Source excerpt:

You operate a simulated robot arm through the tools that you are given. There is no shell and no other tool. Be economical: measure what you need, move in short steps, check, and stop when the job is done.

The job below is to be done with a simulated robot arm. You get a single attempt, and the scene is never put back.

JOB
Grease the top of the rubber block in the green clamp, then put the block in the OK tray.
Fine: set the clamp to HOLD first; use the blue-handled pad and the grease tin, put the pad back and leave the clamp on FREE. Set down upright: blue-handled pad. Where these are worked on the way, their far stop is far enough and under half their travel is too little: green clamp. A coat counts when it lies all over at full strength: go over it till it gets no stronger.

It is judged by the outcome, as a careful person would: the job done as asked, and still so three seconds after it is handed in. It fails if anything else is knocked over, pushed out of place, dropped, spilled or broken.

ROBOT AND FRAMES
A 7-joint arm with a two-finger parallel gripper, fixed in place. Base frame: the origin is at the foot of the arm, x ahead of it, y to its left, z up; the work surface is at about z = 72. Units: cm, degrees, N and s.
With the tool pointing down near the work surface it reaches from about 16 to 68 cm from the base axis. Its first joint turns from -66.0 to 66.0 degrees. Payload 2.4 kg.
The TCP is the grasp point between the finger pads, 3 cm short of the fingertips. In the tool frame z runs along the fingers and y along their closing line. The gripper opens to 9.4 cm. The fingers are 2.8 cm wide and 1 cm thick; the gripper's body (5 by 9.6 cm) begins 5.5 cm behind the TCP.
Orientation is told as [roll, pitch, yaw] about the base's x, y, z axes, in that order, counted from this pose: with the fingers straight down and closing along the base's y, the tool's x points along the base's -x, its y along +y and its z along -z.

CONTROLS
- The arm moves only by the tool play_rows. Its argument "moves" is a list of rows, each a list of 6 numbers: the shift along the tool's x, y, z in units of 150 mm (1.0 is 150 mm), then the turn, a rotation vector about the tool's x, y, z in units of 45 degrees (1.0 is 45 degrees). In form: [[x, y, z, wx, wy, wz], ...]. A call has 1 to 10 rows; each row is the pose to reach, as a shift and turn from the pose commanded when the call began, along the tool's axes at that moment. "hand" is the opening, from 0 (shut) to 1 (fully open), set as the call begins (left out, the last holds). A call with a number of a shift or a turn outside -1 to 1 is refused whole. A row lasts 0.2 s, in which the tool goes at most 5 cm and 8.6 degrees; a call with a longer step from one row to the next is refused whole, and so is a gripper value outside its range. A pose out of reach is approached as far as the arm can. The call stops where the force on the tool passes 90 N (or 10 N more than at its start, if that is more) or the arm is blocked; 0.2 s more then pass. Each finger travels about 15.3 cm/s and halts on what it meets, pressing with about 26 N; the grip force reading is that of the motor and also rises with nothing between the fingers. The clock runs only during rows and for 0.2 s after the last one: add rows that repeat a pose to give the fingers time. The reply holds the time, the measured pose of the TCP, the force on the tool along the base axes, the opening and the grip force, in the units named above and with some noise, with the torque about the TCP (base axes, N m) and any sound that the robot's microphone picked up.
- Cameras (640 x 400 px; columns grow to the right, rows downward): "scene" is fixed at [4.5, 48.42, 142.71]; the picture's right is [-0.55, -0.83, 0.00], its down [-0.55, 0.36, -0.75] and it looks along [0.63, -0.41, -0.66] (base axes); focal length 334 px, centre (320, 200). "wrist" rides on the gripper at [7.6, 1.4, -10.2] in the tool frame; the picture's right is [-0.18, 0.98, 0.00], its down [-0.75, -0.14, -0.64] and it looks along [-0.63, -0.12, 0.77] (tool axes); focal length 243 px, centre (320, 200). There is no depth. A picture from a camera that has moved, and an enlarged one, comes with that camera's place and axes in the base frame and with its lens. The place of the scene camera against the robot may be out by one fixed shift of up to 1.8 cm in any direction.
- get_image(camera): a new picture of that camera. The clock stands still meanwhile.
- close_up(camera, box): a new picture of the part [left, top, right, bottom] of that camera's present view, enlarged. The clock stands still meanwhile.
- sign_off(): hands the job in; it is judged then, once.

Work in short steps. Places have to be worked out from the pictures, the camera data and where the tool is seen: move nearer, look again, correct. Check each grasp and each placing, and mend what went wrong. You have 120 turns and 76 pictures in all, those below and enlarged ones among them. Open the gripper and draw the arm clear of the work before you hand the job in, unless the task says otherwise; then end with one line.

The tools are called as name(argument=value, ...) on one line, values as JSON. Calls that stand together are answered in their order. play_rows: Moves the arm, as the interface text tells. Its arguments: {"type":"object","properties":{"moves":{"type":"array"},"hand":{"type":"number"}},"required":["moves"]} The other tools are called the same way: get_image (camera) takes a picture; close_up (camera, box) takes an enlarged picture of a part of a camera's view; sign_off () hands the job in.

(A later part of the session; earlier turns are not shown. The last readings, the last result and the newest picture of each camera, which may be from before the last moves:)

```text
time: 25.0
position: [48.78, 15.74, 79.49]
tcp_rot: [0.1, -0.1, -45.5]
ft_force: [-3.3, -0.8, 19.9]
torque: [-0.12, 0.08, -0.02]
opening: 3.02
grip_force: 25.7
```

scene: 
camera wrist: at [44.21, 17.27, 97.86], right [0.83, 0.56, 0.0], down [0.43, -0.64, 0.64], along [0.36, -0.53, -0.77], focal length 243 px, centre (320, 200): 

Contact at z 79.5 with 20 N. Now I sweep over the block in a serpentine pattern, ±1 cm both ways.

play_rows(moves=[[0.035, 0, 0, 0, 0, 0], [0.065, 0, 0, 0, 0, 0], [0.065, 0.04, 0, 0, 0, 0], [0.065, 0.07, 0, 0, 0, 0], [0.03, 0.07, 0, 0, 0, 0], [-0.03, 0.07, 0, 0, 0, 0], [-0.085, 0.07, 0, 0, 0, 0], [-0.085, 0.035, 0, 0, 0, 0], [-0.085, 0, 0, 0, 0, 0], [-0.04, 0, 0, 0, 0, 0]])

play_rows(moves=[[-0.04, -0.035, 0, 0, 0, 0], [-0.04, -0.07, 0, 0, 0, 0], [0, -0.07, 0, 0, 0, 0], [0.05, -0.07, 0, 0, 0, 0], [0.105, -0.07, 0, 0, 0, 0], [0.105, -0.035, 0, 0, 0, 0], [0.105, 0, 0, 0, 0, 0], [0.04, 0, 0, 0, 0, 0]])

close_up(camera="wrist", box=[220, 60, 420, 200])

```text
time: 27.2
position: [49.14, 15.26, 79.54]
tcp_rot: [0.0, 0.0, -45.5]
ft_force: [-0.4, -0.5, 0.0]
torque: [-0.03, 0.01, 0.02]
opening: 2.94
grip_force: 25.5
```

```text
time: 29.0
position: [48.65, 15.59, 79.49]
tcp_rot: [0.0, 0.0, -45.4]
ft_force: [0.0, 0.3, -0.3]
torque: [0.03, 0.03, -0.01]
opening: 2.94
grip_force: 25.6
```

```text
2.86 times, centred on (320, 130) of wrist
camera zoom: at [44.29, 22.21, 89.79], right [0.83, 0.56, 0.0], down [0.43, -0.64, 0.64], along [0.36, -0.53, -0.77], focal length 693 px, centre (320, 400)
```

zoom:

Excerpted text:
MATERIALS AND METHODS
The analytic database supporting this research was produced from the Human Capital Management Services Research Reference Database24–31 and contained deidentified, integrated information between January 1, 2001, and April 1, 2008, from various large employee workgroups representing all 50 states.
Cohort Selection and Outcome Measures
An arrhythmia diagnosis among employees and dependent spouses was identified by using medical claims with a primary, secondary, or tertiary International Classification of Diseases–9th Revision (ICD-9) codes of 426.7x, 427.0x, 427.1x, 427.2x, 427.31, 427.32, 427.41, 427.42, or 427.9x. The treatment-choice analyses included only those employees who had at least 1 year of health plan enrollment after the date of the earliest arrhythmia diagnosis found in the claims data. For dependent spouses, only those associated with an employee who had at least a year of medical eligibility after the dependent's first diagnosis date were included. In this treatment-choice study population, means or percentages and standard errors for age, tenure (years with current employer), annual salary, gender, marital status, race, exempt status (salaried vs hourly employees), and full-time status were calculated for employees, and similar statistics for age and gender were calculated for dependent spouses.
The treatment-choice analyses measured the unadjusted values for the percentage of the population with an ablation procedure, average number of arrhythmia-related medications per patient, and percentage of the population with claims for arrhythmia-related drugs.

Written problem 1: Return the excerpted text unchanged, from "MATERIALS AND METHODS" to its end.
Written problem 2: Above is a listing; print exactly its lines from the one with "It is judged by" through the one with "ROBOT AND FRAMES", and no other lines. Use a numbered list and skip empty lines.

Exercise response 1:
MATERIALS AND METHODS
The analytic database supporting this research was produced from the Human Capital Management Services Research Reference Database24–31 and contained deidentified, integrated information between January 1, 2001, and April 1, 2008, from various large employee workgroups representing all 50 states.
Cohort Selection and Outcome Measures
An arrhythmia diagnosis among employees and dependent spouses was identified by using medical claims with a primary, secondary, or tertiary International Classification of Diseases–9th Revision (ICD-9) codes of 426.7x, 427.0x, 427.1x, 427.2x, 427.31, 427.32, 427.41, 427.42, or 427.9x. The treatment-choice analyses included only those employees who had at least 1 year of health plan enrollment after the date of the earliest arrhythmia diagnosis found in the claims data. For dependent spouses, only those associated with an employee who had at least a year of medical eligibility after the dependent's first diagnosis date were included. In this treatment-choice study population, means or percentages and standard errors for age, tenure (years with current employer), annual salary, gender, marital status, race, exempt status (salaried vs hourly employees), and full-time status were calculated for employees, and similar statistics for age and gender were calculated for dependent spouses.
The treatment-choice analyses measured the unadjusted values for the percentage of the population with an ablation procedure, average number of arrhythmia-related medications per patient, and percentage of the population with claims for arrhythmia-related drugs.

Exercise response 2:
1. It is judged by the outcome, as a careful person would: the job done as asked, and still so three seconds after it is handed in. It fails if anything else is knocked over, pushed out of place, dropped, spilled or broken.
2. ROBOT AND FRAMES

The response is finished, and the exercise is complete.